Equivalene of big O definitions (Limit Definition $\Longleftrightarrow$ Quantifier Definition)

Question

I need to proof, that both definitions of the Big 0 notation are equiavlent, but I am not sure if my proof works both ways of the equivalence.

Definitions:
Let f,g be functions.

1. $f(n)\in \mathcal{O}(g)\Longleftrightarrow \exists c>0\exists n_0 \forall n\geq n_0 :f(n)\leq cg(n)$
2. $f(n)\in \mathcal{O}(g)\Longleftrightarrow \limsup\limits_{n\to\infty}\frac{f(n)}{g(n)}<\infty$

My proof:
$f(n)\in \mathcal{O}(g)\Longleftrightarrow \limsup\limits_{n\to\infty}\frac{f(n)}{g(n)}<\infty$
$\Longleftrightarrow \exists c>0 : \limsup\limits_{n\to\infty}\frac{f(n)}{g(n)}\leq c$
$\Longleftrightarrow \exists c>0\exists n_0 \forall n\geq n_0 : \frac{f(n)}{g(n)}\leq c$
$\Longleftrightarrow \exists c>0 \exists n_0 \forall n\geq n_0 : \frac{f(n)}{cg(n)}\leq 1$
$\Longleftrightarrow \exists c>0 \exists n_0 \forall n\geq n_0 :f(n)\leq cg(n)$
$\Longleftrightarrow f(n)\in \mathcal{O}(g)$

I would like to know, if the conversion is correct or if I made any mistakes.
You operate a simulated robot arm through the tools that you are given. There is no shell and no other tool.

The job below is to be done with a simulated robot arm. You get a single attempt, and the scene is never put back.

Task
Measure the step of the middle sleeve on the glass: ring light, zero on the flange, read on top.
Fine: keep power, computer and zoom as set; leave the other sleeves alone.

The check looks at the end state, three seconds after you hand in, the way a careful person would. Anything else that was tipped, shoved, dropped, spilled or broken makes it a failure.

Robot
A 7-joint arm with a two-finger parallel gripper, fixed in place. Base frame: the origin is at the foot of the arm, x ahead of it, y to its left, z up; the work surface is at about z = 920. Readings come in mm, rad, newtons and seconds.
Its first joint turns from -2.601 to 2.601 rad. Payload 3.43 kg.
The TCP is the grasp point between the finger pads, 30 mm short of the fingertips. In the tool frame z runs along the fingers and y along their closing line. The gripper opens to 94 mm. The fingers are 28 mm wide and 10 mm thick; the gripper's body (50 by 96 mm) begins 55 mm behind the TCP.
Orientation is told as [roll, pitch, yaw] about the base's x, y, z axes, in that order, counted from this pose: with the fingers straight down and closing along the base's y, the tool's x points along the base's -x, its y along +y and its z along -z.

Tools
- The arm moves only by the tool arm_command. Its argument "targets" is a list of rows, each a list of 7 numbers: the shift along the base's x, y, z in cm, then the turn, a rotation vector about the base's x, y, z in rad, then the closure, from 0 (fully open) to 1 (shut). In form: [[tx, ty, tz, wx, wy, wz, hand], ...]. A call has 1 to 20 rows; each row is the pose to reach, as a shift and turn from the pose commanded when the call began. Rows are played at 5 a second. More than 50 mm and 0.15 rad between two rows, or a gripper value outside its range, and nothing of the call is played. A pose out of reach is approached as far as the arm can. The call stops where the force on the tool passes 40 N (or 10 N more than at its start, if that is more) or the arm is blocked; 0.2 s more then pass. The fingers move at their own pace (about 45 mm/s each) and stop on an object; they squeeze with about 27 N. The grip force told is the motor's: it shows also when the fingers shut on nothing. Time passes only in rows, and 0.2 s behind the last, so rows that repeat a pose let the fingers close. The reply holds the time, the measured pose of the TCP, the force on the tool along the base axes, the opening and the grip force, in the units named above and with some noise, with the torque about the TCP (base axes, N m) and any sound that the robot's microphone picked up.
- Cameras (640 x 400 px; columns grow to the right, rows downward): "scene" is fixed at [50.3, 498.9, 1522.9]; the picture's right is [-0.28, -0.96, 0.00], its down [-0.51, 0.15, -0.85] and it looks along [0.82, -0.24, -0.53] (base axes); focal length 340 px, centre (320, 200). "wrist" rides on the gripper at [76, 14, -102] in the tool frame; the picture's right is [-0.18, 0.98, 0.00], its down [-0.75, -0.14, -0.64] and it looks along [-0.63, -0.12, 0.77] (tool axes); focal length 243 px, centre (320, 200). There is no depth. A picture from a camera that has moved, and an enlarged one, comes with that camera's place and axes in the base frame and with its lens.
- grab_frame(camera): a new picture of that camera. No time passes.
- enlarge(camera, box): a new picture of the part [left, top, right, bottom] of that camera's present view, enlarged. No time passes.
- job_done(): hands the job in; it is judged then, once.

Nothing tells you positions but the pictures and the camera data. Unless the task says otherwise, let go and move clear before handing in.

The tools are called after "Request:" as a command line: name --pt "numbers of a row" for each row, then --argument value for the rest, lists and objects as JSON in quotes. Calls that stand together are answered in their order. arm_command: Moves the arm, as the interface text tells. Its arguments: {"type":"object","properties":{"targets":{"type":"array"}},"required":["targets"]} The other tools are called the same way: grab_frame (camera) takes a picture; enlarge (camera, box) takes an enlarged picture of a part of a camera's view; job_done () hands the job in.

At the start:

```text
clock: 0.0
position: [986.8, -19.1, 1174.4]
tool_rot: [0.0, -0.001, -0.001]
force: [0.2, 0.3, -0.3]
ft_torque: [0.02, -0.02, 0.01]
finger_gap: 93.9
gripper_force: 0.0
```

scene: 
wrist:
Thanks in advance!

Answer 1

This 2 definitions, of course, are not equivalent, when $g$ have $0$ subseuquence i.e. when $\exists n_k \in \mathbb{N}, n_{k+1}>n_k , k\in \mathbb{N}$ such that $g(n_k)=0$. In this case, assuming, that $\frac{0}{0}$ have no sense as well as $\frac{a}{0}, a \ne 0$, then $\frac{f(n_k)}{g(n_k)}$ is not defined, while definition with quantifiers have no problem.

This is why, imho, first should be taken as base definition and second considered only in appropriate situations and why I count your question important.

If such subsequence does not exist, then your proof is correct.